A few things to ponder before selling structured settlement compensation
So you'd like to collect your structured settlement payments as a lump sum? Well cool your boots right here, dude!
Despite the undoubted advantages of structured settlements, the majority of people would very much prefer to have a lump sum and are pleased when they discover that this type of settlement can in fact be sold. It is not difficult to find a buyer; there are many companies that specialize in such purchases. What people do not generally realize is the scale of the losses that they may incur if they proceed down this path. Even when properly advised, the cost to the individual can be high. It is extremely foolhardy to sell a structured settlement without first taking advice from a lawyer that you trust and then thinking the whole thing through very carefully. You may also need to get advice from a tax accountant and / or a financial advisor. Generally speaking, structured settlements should only be sold as a last resort. The whole purpose of this type of settlement is to act as a protection for the individual to whom it is granted. Anyone in receipt of such a settlement is likely to have suffered injury serious enough to have had life-changing consequences. Often, therefore, the compensation awarded is meant to last for a lifetime. The act of selling it exchanges long-term security for short-term financial benefit and must therefore involve increased financial risk for the annuitant. There will also be some financial loss, as fees and charges may be levied by the buyer and because tax-free income has been surrendered. In the long term, the value of a tax-free award tends to increase very considerably over anything that taxed low-risk investments can produce. We all like to think that, were it thrust upon us, we could handle a lump sum well. However, such research as there is in this area suggests that this is very far from the case. For this reason, the sale of structured settlements is regulated and controlled by law in the US and in other countries. In most jurisdictions, the annuitant is required to demonstrate to a court that the sale would be in their best interests. If they cannot do so tax may be charged on the sale. In the U.S. this is a withering 40%.

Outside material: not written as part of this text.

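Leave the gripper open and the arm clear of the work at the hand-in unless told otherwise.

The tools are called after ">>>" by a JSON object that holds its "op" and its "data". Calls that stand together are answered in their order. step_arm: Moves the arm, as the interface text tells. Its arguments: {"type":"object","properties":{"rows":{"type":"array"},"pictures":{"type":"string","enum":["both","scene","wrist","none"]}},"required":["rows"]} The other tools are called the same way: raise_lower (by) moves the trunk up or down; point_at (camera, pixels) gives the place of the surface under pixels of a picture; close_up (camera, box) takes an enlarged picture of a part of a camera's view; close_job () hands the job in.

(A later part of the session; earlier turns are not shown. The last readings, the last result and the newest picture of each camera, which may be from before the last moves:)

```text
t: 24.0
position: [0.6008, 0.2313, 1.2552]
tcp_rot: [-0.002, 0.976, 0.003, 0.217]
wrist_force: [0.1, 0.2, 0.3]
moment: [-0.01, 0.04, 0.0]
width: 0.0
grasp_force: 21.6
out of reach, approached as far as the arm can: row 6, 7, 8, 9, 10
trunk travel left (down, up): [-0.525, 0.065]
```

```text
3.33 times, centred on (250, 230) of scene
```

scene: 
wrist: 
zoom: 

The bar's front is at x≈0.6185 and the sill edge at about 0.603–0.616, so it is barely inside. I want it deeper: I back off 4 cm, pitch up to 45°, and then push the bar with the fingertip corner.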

So, as the 'lucky' recipient of a structured settlement annuity, why on earth would anyone wish to sell it? The reason is often a liquidity crisis caused by some unforeseen circumstance. It could also be the need to pay off a mortgage, buy a new home, resolve a long-standing financial commitment or fund the higher education of a child. For some, it comes down to the desire to have control of the money and the freedom to do what they wish with it. As already mentioned, those with a good understanding of investment strategy and business opportunity might very well want to have control of their money. However, non-specific reasons such as these may not convince a court to authorize a sale.
OK, but none of this applies to you, right, because you've got this fantastic idea about how to invest your money so that you can make far more than your settlement will ever pay out. All you need is that lump sum as "seed " money. You only take calculated risks, that's why you've been successful in business. You're a pretty smooth operator, after all, and always were good with figures. Now stop right there and ask yourself just how well you do understand risk. You reckon you're pretty clued up on it, right? Good. So you'll know what Monte Carlo analysis is, and will be able to apply it to your particular situation. Bully for you. ........What's that? Not heard of it? Then look it up and see how comfortable you feel about your understanding of risk after that. This is exactly the sort of homework you'll need to do before making a life-changing decision such as selling a structured settlement. You need to assess your current and future needs or get someone else to do it for you, using sophisticated analysis techniques such as Monte Carlo.
You will also need to do some sort of 'due diligence' on potential buyers. Don't rely solely on the representative of a factoring company to advise you. Companies in the factoring sector work to differing standards and ethical codes and some use practices which are dubious to say the least, and sometimes downright unethical. For example, some companies use aggressive advertising material bordering on fantasy showing images of expensive houses, yachts, cars and piles of money. Avoid them like the plague. Make sure you carry out extensive background research on any company that you might be thinking of selling to so that you really know who you are dealing with. Why? well, you're only going to get one go at this. The amount of compensation that factoring companies have to award in exchange for a settlement is generally not regulated and you could be ripped off. Worse, the levels of training and qualifications required of their representatives are also largely unregulated.
If you did not find the potential buyer of your settlement yourself, another question you need to ask is who recommended you to them, and more to the point, why did they do it? The factoring company may well have offered a commission to the referrer. Such commissions are completely negotiable and can be very high. They will be paid straight out of the value of your settlement so you need to protect yourself on this one. Ask the referrer in writing if they are taking a fee or commission and get their answer in writing. Ask the same questions of the factoring company. Again, get their answer in writing. If this is not forthcoming or they prevaricate or drag their feet, don't sell to them, walk away, because there are companies, brokers and planners around who won't take a fee or commission. The first place to start looking for a referral free of any commission or fee would be amongst companies who actually create structured settlements, since they in the business of protecting their clients by the creation of these structures and do not depend on income made from their break-up.
Always bear in mind that a compromise solution may be possible. If releasing part of the funds from your annuity will meet the need you have, then you could sell a few years worth and not all of it, keeping some of the periodic payments. Many buyers will offer a range of 'cash for structured settlement' options, so find a company that is prepared to do this if a partial sale might suit you. Ask if such solutions are available. Companies that do not offer this facility or, worse, try to get you to sell all of your settlement when you only want to liquidate part of it should be avoided at all costs. Finally, ask a financial advisor whether a loan might not be more suitable for your needs.
If you are thinking about selling, be very clear about your reasons. They should be specific, not vague. It is a good idea to write them down. None of them should include the funding of the purchase of a depreciating asset, such as a car, without very good reason. Ask yourself why your circumstances have changed since you were awarded your settlement. Have you lost money through bad financial management or unwise investments? In either case, you will already be benefiting from the protection that the structured settlement gives you. If you do sell, you will be giving up the sort of financial protection that most people could never afford, so don't do it without a lot of thought. Plan what you will do with money once you have it and don't be tempted to be irresponsible, take big risks or fritter it away.